**WHAT THE TASK REQUIRES:** Copy out the listing in full, exactly as written, but not its pictures.

_ _ _ _ _ _ _

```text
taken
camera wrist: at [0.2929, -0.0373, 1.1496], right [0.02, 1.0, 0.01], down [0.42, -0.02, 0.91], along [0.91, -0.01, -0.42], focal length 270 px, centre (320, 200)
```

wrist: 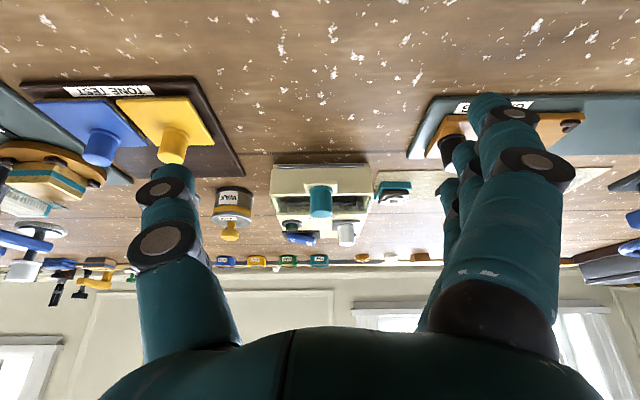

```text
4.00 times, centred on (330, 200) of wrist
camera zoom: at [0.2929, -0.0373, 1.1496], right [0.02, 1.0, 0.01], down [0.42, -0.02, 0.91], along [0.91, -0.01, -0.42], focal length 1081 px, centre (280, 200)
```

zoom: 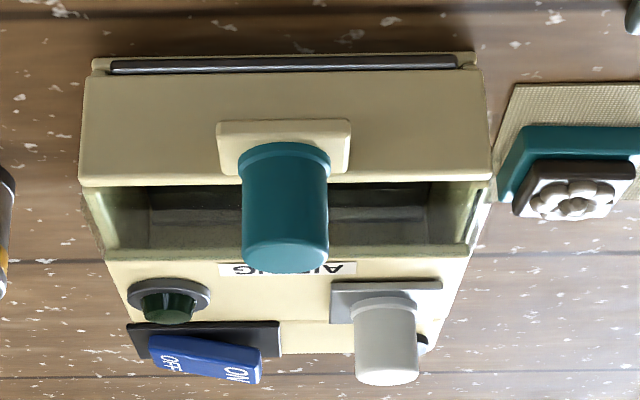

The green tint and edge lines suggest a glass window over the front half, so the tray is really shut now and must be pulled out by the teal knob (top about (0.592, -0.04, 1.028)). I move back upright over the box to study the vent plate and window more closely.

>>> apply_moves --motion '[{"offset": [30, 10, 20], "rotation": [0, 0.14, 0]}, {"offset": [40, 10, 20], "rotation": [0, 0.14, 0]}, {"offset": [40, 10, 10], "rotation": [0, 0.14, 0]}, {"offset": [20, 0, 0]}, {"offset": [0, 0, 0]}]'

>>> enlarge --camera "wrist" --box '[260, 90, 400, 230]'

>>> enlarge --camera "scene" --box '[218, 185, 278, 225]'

_ _ _ _ _ _ _

**FINISHED ANSWER:**
```text
taken
camera wrist: at [0.2929, -0.0373, 1.1496], right [0.02, 1.0, 0.01], down [0.42, -0.02, 0.91], along [0.91, -0.01, -0.42], focal length 270 px, centre (320, 200)
```

wrist: 

```text
4.00 times, centred on (330, 200) of wrist
camera zoom: at [0.2929, -0.0373, 1.1496], right [0.02, 1.0, 0.01], down [0.42, -0.02, 0.91], along [0.91, -0.01, -0.42], focal length 1081 px, centre (280, 200)
```

zoom: 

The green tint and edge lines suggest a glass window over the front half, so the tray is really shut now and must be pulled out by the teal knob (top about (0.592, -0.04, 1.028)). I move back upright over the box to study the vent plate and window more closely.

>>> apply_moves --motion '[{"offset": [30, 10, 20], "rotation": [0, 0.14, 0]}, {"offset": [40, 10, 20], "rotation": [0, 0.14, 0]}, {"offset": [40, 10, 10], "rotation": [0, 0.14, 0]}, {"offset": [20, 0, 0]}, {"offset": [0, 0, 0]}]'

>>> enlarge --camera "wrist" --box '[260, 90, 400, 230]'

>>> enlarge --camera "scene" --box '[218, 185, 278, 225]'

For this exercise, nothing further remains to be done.